By scanning the environment outside of the project itself, the project manager can identify business drivers that, when combined with the technical drivers, will help the team decide which direction to go when confronted with a fork in the road. The rest of the project team is focused internally. From their internal focus, the team will drive change from a technical perspective. The project manager should balance those technical inputs with the corresponding external influences. If she doesn’t do this, the project risks falling out of alignment with the business objectives.

Rather than waiting for some unexpected, external event to come crashing down on the project, the project manager should actively search the external environment for such events. Just as individuals may bring technical issues and information to the rest of the team for discussion and consideration, the project manager should bring external business information back to the team so that they can evaluate its impact on their work.

Agile Strategy Add value to the team and gain credibility by bringing relative, external information to the table so it can be discussed along with the technical elements surfaced by other team members.

If the project manager is not a technical expert, it is even more important to look outward for valuable information that may affect the project. In an agile environment, the project manager is rarely handed formal authority over the team. She must establish her own credibility to successfully lead the team. In this situation, a surefire way to lose credibility is for the project manager to challenge technical experts on technical issues. On the other hand, a way to gain credibility is to trust that team members know what they’re doing, while bringing them additional, valuable information from outside of the project that complements their own information.

You may ask, “With all this looking outside the project, who’s watching the plan?” The answer is: You are. It’s just that you’ll spend less energy focused on driving the original plan and more energy on facilitating the changes that will get you to your final destination. I realize that there are only so many hours in the day. Surveying the external environment, in addition to watching the internals of the project, may be overload. This leads me into the discussion of the agile project management infrastructure, which is a topic discussed in further detail in Chapter 10. In essence, an agile PM infrastructure is a concise toolkit geared toward efficiently managing the relevant internals of project execution, thus freeing up much of the project manager’s time to focus externally.

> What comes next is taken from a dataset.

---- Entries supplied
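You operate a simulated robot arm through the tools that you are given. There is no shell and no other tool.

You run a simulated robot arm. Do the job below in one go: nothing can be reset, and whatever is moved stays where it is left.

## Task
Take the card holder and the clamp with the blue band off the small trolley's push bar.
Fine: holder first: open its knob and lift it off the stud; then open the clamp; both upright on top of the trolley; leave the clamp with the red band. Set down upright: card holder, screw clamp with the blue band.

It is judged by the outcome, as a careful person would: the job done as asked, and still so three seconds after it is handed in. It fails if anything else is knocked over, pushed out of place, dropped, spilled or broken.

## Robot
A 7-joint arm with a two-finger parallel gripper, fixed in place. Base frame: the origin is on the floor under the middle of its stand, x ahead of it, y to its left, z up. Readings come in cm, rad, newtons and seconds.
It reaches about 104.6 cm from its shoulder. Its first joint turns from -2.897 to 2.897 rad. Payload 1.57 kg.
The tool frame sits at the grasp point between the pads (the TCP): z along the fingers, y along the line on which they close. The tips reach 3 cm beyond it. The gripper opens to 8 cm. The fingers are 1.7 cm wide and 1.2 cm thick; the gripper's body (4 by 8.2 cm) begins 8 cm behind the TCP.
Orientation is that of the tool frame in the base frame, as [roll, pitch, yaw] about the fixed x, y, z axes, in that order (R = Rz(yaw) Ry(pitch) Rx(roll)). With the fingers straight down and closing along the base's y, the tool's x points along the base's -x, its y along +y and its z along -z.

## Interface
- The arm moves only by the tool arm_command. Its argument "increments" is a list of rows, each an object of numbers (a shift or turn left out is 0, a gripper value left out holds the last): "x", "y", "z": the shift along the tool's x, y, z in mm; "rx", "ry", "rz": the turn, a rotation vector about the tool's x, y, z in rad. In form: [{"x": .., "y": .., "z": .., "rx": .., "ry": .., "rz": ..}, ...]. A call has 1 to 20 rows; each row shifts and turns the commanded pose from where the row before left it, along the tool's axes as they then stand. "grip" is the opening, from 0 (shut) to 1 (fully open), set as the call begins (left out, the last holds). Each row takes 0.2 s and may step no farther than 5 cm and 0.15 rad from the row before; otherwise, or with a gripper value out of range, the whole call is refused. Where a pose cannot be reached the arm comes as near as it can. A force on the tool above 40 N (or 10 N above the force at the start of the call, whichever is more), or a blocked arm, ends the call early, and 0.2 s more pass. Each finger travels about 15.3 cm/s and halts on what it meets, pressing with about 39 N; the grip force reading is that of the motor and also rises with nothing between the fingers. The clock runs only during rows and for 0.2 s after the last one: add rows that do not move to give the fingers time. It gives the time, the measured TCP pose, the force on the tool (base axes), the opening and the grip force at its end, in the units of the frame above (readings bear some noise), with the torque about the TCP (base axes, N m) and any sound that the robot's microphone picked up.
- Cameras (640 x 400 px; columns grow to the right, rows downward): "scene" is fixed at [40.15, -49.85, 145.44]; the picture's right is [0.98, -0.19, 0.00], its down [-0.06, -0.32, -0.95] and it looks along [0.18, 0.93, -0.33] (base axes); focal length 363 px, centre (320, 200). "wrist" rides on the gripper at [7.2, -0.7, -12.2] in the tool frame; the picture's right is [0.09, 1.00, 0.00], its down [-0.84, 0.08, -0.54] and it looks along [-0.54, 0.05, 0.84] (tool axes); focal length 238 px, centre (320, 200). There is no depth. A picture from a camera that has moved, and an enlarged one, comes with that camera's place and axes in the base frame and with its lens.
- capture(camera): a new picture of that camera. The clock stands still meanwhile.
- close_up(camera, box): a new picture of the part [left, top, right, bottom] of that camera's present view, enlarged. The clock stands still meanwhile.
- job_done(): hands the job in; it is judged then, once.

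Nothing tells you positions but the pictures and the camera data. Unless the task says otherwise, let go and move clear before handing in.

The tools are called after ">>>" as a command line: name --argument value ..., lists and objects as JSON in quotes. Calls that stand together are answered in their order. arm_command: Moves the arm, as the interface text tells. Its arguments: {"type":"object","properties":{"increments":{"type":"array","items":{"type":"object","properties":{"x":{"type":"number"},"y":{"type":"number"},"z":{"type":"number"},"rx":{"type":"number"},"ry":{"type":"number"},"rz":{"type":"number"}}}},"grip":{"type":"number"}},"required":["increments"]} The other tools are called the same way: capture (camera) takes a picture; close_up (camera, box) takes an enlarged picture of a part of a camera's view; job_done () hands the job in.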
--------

Tracking External Trends and Variances

An interesting dynamic of having an external view is that, when it expands your perspective of the project, it leads you to monitor untraditional metrics as barometers of project progress. In classic PM, the project manager usually monitors variance to the internal elements of schedule, scope, and cost to judge project success. However, in an agile project, monitoring variance to the plan may be a futile exercise. As project managers, we want to facilitate the correct course changes necessary for project success. Making the actual course-change decisions is probably driven by both technical needs and external events, and you must consider both. Since these decisions are influenced by external events, you’ll need to monitor variances and trends in these events (see Figure 5-2).

Figure 5-2: Trends and variances monitored by the project manager in an agile versus classic environment.

By monitoring the trends in external business influencers, the project manager and team are better able to make the decisions that will keep their project aligned with the true business needs. It is in these tactical project decisions that the integration of the project and the business really pays off.

Agile Strategy Track trends of key external influencers, as well as variances from what is expected, and you will move from being reactive to proactive.

The Project Manager as Facilitator and Leader

In the agile environment, the project manager is more of a facilitator than a manager. She must rely on her influencing skills, rather than on formal authority, to get things done. Oftentimes, she (the project manager) is a peer to the individual team members in the organizational pecking order. Acting as a facilitator is nonthreatening to peers, whereas acting as a manager (i.e., giving orders) can be perceived as overstepping her bounds, making it more difficult to establish herself with the team. As her credibility is established, the project manager may evolve into a coach and sounding board for second opinions. Once this happens, the team will be discussing technical obstacles with the project manager instead of withholding them from the taskmaster. As the project manager increasingly becomes the melting pot for project information (both internal and external), she may soon find herself in the enviable position of project leader.

Agile Strategy Act as more of a facilitator than a manager. Not only is this approach nonthreatening and less confrontational, it will help you establish yourself with the team so that you evolve into its leader.

The road to establishing leadership in an agile environment is a tricky one. Rarely will the project manager have formal authority over the project team. She may have the “project manager” title bestowed upon her, but like other individual contributors on the team, she must prove her worth. The key difference between the project manager and other individual contributors is that there is an implicit assumption that the project manager role is that of a leader. So, while it is relatively straightforward to prove your worth in a technical role, this isn’t the case when trying to prove your worth in a leadership role. When you’re working in an innovative environment filled with top performers, ideas, and energy, the ability to facilitate the distillation and analysis of large amounts of information into a usable form that everyone can agree on is extremely valuable. Once you show the team that you can help them make sense out of chaos, you will be taking a large step toward becoming the team leader.

Agile Strategy Distill the reams of technical and business project data into usable information. You will not only add immense value, but you will also gain credibility with the team by performing a difficult task that doesn’t clearly fall under anyone else’s domain.

Alignment and Channeling

Despite a lack of formal authority, the agile project manager must still be able to direct the project and the team. There are still some necessary aspects of the classic, planning-and-control line of attack, but the agile project manager must take a softer approach (see Figure 5-3). Instead of driving compliance to a potentially outdated plan, she must keep the project aligned with the changing project environment. The agile project manager is like an information manifold that takes in technical and business information from many sources, organizes and reconciles it, and then channels it to the appropriate team members and sponsors. I’ve heard many project managers lament that they wish they were making more technical contributions to the project. This is a noble thought, but rather than spending time trying to make technical contributions, or reverting back to the classic project management control methods, you should be tuning up your manifold. The constant change involved in an agile project requires an information manifold that is constantly pulling in new information, digesting it, analyzing it, and distributing it to the right people. This is perhaps the single most valuable contribution an agile project manager can make during the execution phase of a project.